* _PAGE_
◇ ◇ ◇ ◇ ◇ ◇ ◇

Шрифт:
Последний магистр ордена Готтгард Кеттлер стал его первым герцогом.
Герцогиней Курляндской с 1710 года была Анна Иоанновна — дочь Ивана V Алексеевича, племянница Петра I, императрица Российская 1730–1740 годов.
С 1710 года герцогство находилось в сфере влияния России и после так называемого третьего раздела Польши в 1795 году вошло в состав Российской Империи.
Всю эту историю я рассказал по трем причинам.
Во-первых, сохранению знаний, скрываемых преследуемыми инквизицией тевтонскими рыцарями, могли способствовать сами рыцари.
Подтверждением этой гипотезы является следующий исторический факт.
Против основанного в Иерусалиме в 1118 году духовно-рыцарского ордена Тамплиеров был начат инквизиционный процесс, закончившийся жестокой смертью рыцарей и повелением папы Климента V об упразднении ордена.
Знания могли не погибнуть в огне и крови.
Во-вторых, автором текста, по которому скользит Ваш взгляд, является человек, носящий фамилию Курляндский.
Я родился в Калининградской области Советского Союза, то есть на территории, которая за 7 лет до моего рождения еще была Восточной Пруссией.
И Курляндская губерния Российской Империи и Калининградская область Советского Союза образовались в результате войн и связанных с ними перемещений государственных границ в Восточной Европе.

◇ ◇ ◇ ◇ ◇ ◇ ◇

* _RECORDED INFORMATION_

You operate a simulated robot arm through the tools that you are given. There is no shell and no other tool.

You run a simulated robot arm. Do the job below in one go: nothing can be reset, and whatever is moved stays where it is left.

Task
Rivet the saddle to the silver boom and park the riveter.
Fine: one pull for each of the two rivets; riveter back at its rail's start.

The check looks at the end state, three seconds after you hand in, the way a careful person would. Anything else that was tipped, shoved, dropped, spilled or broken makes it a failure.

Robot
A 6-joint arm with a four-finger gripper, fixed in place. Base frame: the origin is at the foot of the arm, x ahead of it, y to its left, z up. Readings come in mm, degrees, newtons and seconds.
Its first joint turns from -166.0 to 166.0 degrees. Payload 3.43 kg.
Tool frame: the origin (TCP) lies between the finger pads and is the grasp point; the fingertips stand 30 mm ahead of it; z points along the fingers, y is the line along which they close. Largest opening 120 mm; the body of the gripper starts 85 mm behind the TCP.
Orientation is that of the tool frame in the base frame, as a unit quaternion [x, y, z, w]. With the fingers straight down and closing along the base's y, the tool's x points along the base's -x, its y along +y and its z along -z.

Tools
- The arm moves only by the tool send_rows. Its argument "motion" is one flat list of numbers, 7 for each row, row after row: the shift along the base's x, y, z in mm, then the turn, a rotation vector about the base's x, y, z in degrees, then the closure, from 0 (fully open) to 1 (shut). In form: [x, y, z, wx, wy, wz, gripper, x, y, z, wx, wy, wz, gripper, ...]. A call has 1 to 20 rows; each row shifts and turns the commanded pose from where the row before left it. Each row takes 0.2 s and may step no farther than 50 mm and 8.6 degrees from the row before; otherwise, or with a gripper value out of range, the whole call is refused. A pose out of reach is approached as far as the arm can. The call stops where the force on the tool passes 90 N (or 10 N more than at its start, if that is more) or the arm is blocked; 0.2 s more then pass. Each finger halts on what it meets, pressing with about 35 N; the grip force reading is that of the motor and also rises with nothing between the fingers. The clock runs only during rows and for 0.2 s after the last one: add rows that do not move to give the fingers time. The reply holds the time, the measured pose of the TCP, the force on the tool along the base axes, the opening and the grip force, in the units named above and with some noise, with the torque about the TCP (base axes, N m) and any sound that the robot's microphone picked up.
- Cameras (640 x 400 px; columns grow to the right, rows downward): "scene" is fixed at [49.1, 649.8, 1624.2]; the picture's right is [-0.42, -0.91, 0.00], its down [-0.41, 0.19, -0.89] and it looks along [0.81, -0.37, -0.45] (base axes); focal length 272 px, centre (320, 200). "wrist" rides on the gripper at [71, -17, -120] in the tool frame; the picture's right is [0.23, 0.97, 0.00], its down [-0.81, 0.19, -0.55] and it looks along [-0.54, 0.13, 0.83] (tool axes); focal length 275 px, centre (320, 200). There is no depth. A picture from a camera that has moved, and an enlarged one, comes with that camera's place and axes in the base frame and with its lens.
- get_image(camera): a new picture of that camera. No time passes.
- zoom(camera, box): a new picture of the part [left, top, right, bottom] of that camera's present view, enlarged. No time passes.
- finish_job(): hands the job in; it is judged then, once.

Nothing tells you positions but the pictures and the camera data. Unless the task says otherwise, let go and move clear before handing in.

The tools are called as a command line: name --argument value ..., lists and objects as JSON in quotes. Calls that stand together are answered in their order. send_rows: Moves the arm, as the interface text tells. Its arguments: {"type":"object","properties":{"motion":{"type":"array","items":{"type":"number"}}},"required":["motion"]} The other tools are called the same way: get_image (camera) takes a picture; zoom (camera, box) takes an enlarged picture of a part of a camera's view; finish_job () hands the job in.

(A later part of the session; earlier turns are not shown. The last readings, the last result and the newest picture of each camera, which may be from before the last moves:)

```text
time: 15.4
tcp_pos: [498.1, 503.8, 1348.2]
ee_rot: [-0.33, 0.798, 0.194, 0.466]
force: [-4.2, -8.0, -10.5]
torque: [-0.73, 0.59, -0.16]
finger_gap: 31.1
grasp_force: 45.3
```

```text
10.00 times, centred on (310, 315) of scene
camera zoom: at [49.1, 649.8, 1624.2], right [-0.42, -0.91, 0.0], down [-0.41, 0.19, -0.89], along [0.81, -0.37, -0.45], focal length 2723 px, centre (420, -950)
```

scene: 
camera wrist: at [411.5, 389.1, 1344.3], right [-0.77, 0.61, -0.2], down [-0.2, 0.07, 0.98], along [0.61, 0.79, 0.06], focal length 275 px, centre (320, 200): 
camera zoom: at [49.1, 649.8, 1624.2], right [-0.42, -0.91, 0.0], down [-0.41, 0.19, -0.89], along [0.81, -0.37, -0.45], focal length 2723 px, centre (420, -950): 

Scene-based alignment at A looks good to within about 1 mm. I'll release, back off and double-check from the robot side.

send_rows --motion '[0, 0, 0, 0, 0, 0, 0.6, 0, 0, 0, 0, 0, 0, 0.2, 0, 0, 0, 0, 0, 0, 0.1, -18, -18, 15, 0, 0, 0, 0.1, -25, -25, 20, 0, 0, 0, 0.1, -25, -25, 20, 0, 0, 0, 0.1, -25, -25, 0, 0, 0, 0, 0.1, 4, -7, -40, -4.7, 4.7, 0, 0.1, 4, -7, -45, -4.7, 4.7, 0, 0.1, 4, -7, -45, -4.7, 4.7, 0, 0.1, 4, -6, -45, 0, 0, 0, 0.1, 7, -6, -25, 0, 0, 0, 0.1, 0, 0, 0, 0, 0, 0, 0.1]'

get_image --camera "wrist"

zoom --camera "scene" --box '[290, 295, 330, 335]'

◇ ◇ ◇ ◇ ◇ ◇ ◇

* _EXERCISE_
Give the continuation of the page.

* _FINAL ANSWER_
О каких бы уровнях организации материи не шла речь, граница (пограничный слой, приграничье) всегда является волшебным зеркалом, в котором видны все тайны, все противоречия реальности. А я с детства был не равнодушен к изучению отражений.
Границы бывают пространственные, временные и каузальные, то есть причинные. [6]
В книге нам придется оперировать понятиями "время", "событие", "место события", "история", то есть иметь дело с границами первых двух типов.
Цель же наша — найти и описать как можно больше каузальных границ. Именно они и только они оттеняют тайное, указывают путь к раскрытию сокрытого.
И наконец, в-третьих, читая книгу, представьте себе, что Вы вместе с автором продвигаетесь в неизвестное, что перед Вами дневник реального исследования, а человек, пишущий дневник, не знает, что произойдет через мгновение.
И чтобы до конца почувствовать свою причастность к научному поиску, Вам нужно проникнуться ощущением случайности тех открытий, которые нам предстоят.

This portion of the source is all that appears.